Trabajaba yo para una editorial argentina durante cierta edición de la Feria del libro de Buenos Aires, cuando se me acerca una chica de aspecto moderno e intelectual. Saludó y tímidamente pasó a preguntarme lo que cualquier persona hubiera intentado averiguar con algún miembro del personal disponible.
Yo era un simple e inexperto librero, pero respondía con seguridad y elegancia. Me había puesto al día en el arte de sugerir lecturas gracias a mis compañeros de venta; verdaderos linces-pro que la industria del libro premiaba al final de cada evento por su honesta entrega, que implicaba promoción, distribución y venta de libros, e incluía dar mucha bicicleta por toda la ciudad.

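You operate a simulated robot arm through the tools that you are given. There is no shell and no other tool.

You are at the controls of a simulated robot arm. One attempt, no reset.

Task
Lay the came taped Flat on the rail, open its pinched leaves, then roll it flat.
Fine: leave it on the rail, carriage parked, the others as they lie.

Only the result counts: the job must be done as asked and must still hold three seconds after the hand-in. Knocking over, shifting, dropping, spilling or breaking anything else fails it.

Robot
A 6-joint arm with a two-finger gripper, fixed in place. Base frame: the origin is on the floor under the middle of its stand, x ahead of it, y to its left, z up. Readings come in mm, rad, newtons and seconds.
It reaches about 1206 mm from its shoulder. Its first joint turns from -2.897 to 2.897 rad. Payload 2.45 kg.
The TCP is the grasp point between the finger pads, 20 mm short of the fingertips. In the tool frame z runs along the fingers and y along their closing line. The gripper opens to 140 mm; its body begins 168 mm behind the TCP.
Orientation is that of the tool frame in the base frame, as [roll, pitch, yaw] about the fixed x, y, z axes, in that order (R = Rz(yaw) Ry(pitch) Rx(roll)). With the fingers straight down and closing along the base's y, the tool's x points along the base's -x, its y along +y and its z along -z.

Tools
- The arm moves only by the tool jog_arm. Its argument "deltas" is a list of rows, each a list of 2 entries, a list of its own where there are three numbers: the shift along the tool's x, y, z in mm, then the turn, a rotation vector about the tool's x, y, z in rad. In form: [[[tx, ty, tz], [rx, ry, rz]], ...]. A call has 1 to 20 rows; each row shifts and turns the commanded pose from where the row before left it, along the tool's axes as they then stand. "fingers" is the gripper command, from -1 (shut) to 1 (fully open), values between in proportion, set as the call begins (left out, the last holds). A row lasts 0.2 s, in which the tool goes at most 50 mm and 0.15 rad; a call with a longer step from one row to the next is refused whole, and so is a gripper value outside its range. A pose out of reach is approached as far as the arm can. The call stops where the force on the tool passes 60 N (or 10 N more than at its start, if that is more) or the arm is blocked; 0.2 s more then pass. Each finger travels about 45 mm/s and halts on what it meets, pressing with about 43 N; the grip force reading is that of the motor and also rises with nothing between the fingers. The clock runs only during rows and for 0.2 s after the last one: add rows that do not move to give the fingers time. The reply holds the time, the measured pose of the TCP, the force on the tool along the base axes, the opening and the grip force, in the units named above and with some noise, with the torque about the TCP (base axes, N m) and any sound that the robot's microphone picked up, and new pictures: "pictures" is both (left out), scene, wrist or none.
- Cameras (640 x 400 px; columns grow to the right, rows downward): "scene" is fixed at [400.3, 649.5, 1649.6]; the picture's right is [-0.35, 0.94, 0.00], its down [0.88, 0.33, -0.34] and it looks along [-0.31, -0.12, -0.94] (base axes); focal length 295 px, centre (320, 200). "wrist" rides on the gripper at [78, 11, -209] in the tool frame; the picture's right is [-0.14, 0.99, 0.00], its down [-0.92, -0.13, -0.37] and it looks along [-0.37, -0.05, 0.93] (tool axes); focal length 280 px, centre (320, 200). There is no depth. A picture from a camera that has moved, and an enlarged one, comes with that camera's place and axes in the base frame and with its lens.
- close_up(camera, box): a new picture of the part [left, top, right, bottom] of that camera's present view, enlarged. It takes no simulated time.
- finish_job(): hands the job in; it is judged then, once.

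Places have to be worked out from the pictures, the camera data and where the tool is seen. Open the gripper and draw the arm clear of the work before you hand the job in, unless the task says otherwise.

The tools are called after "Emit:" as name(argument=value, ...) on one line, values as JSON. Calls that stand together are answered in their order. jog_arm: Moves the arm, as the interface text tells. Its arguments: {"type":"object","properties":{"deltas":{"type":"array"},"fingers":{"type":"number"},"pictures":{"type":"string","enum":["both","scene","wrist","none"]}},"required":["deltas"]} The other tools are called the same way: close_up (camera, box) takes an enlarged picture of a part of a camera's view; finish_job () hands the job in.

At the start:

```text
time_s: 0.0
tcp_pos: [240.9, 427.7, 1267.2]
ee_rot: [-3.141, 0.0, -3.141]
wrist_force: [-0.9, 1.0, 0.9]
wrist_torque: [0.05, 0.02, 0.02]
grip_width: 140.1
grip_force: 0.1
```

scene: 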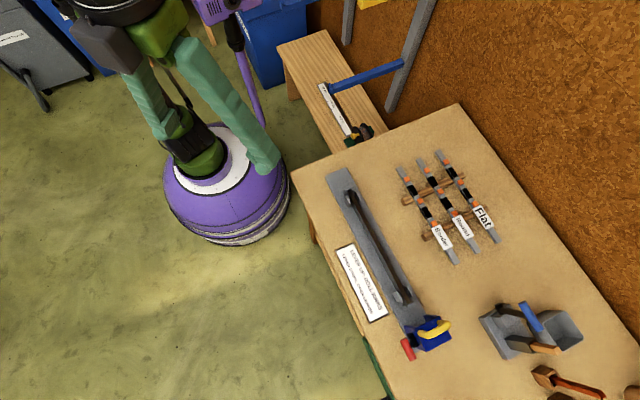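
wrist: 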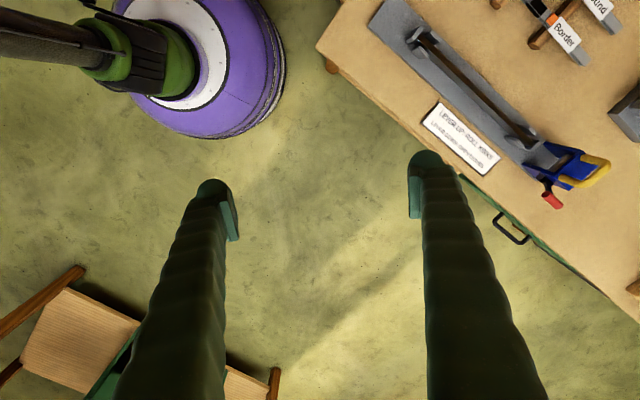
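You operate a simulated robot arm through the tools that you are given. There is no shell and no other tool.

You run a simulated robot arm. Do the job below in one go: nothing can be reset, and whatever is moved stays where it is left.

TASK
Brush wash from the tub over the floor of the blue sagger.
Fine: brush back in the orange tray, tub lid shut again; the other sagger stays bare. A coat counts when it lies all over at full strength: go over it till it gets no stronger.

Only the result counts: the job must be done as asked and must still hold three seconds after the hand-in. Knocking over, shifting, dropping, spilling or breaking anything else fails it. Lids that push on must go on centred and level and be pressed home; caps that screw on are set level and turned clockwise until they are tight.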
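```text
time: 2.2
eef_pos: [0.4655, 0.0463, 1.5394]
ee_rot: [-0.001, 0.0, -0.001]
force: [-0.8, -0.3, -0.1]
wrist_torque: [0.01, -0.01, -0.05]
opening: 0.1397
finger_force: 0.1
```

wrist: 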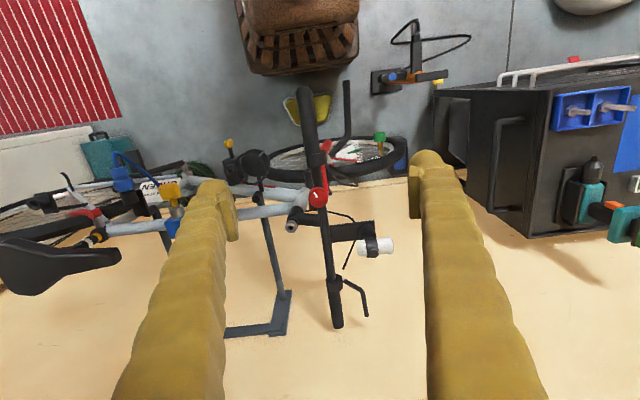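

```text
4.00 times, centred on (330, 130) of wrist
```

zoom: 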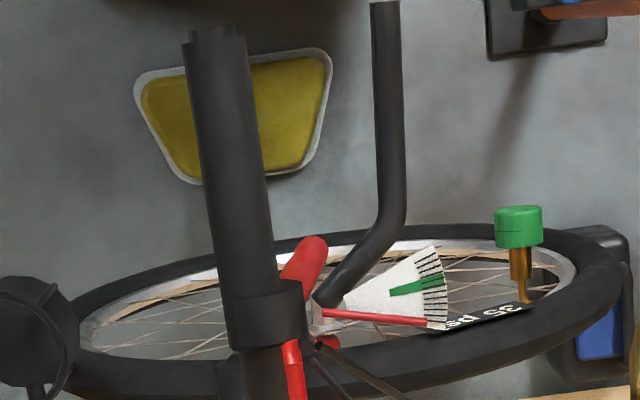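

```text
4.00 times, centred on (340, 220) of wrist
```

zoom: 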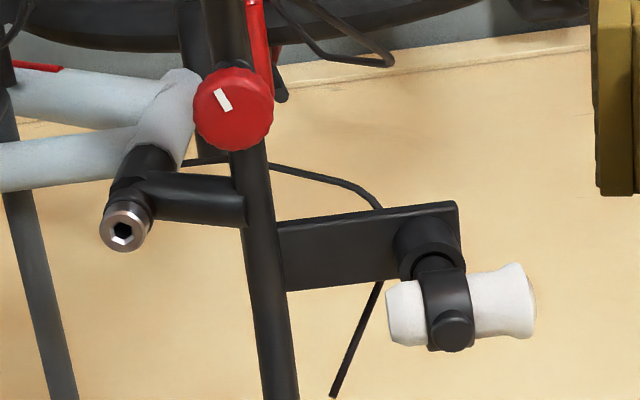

Nunca había sido bueno para vender nada, así que tuve que hacer un gran esfuerzo y empecé por imitarlos. Gracias a mi perseverancia, en poco tiempo dejé atrás la timidez y fui capaz de convencer a la clientela. Contaba incluso con un stock de frases calcadas de mis colegas.
Si me preguntaban, allá iba yo con acento y todo para lucir mi ristra de comodines: “Este autor te volará la tapa de los sesos”, “Es como el título que dices, pero mil veces más entretenido”, “Te aseguro que es adictivo, contundente y desopilante”, “… Explota”.
Aquella chica hablaba español con bastante fluidez, pero se notaba que la de Cervantes y Sabina no era precisamente su lengua. De modo que en una de esas, teniéndola ya con tres libros en la mano, pregunté, curioso, su nacionalidad, a lo cual debió responderme que finlandesa. “Ah —pensé yo—, ¡qué........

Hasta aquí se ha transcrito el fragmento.